Labour Struggles and Government’s Commissions of Enquiry. 

By Dr. Izielen Agbon

“History is a great teacher. Now everyone knows that the labor movement did not diminish the strength of the nation, but enlarged it. By raising the living standards of millions, labor miraculously created a market for industry and lifted the whole nation to undreamed of levels of production. Those who today attack labor forget these simple truths, but history remembers them.”

Martin Luther King, Jr. Address at the AFL-CIO Fourth Constitutional Convention, December 11, 1961

Nigerian labour struggles for sustainable economic self development have always met with attempts by the Federal Government to control and contain them. These government attempts starts with appeals to workers as labour struggles intensify to work-to-rule actions, walk outs and strikes. The appeals are followed by threats of job loss, and harassment of trade unions leaders whenever the workers continue with their actions. Massive strikes of long duration are met with the arrest of strike leaders, job loss for strike participants and government’s Commissions of Enquiry. Often, a Commission of Enquiry is mandated by the government to investigate and enquire into the immediate and remote causes of the labour conditions and the ensuring labour struggles with a view of advising government of mitigating actions that can be taken to prevent labour struggles in future. Members of the commission are appointed by government. This has been the case since the colonial period. 

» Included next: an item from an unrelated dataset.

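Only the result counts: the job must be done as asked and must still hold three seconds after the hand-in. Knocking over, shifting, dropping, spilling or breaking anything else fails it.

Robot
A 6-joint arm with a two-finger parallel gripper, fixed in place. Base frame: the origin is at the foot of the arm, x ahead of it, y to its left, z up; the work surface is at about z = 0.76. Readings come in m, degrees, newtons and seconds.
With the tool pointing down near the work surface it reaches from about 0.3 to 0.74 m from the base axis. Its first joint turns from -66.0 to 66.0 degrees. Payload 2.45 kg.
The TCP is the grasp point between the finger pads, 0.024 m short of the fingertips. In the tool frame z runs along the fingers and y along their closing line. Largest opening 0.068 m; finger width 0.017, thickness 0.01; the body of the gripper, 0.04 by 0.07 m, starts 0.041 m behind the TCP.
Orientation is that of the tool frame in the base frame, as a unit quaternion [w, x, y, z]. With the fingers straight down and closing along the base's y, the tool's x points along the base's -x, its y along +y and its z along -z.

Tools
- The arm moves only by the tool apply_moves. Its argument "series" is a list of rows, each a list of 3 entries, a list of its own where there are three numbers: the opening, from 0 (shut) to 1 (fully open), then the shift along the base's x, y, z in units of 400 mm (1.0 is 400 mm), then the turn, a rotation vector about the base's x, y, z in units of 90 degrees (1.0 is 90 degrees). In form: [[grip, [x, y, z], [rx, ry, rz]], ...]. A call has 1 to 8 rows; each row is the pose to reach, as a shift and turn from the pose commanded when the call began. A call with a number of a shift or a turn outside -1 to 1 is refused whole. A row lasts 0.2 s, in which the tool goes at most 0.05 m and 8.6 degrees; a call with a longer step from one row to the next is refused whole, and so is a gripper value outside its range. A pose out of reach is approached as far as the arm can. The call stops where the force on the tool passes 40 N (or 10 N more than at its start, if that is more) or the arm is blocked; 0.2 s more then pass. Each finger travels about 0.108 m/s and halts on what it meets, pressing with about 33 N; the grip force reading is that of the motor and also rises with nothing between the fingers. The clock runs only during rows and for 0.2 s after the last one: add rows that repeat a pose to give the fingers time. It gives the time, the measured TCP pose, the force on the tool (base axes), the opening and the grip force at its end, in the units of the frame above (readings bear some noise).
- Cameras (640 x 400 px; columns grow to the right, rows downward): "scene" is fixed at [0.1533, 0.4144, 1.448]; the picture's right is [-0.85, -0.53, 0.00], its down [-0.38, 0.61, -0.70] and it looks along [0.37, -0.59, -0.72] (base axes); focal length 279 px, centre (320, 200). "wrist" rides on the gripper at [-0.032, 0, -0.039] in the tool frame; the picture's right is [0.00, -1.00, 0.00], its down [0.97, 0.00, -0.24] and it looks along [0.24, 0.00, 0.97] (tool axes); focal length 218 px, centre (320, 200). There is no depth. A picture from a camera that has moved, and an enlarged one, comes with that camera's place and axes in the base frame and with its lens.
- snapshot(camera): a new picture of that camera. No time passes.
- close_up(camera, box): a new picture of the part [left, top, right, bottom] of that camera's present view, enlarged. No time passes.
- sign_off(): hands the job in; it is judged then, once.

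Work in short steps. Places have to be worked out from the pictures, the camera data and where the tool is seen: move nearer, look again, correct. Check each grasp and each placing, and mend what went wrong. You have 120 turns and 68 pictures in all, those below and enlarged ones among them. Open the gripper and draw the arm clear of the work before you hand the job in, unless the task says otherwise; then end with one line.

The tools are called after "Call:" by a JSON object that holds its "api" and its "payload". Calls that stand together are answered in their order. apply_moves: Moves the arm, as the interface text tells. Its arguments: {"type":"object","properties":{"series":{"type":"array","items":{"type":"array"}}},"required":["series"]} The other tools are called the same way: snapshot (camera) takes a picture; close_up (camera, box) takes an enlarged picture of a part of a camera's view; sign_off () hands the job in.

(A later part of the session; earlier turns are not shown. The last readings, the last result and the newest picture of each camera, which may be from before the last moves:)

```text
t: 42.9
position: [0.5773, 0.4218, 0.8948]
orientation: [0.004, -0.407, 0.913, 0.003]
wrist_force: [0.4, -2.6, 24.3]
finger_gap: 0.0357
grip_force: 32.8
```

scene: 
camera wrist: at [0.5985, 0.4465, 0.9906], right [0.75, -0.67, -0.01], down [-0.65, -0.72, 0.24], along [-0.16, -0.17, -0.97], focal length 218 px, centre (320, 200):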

The Commission of Enquiries sits at the pleasure of the government and demands the termination of the strike and all other forms of labour struggles as a pre-condition for it to begin work. Months are spent collecting data and submissions from the public. Finally, a report by the Commission is submitted to the government. The government then spends addition months studying the report of the Commission. Finally, the government releases a White Paper containing government’s position on the report and recommendations of the Commission. The workers are forced to accept whatever the government chooses to offer in its White Paper. Therefore, Commissions of Enquiry are part of the diversionary tools used by the government to control and contain intensified labour struggles. The Federal Government is very likely to set up Commissions on Enquiry on fuel prices and the national minimum wage later this year inorder to manage the resistance of workers against higher fuel prices and lower national minimum real wages. It is imperative that the Nigerian labouring classes look for historical lessons on how to manage government’s Commissions of Enquiry. The 1949 Railway workers struggle against the Brooke Commission offers us very useful lessons of how workers can neutralize the government’s use of such Commissions of Enquiry to defuse their struggles.

In 1949, the Nigerian railway workers demanded an increase in wages. The total receipt of the Railway Department had increased by 58%, from £3.623m in 1946 to £5.716m in 1949, yet the Railway Management refused to concede to any wage increase demand. Therefore, an industrial dispute was declared and the workers’ demand taken into arbitration. The results of the arbitration were unfavourable to the railway workers. Hence, the union rejected them and embarked on a “go-slow” strike.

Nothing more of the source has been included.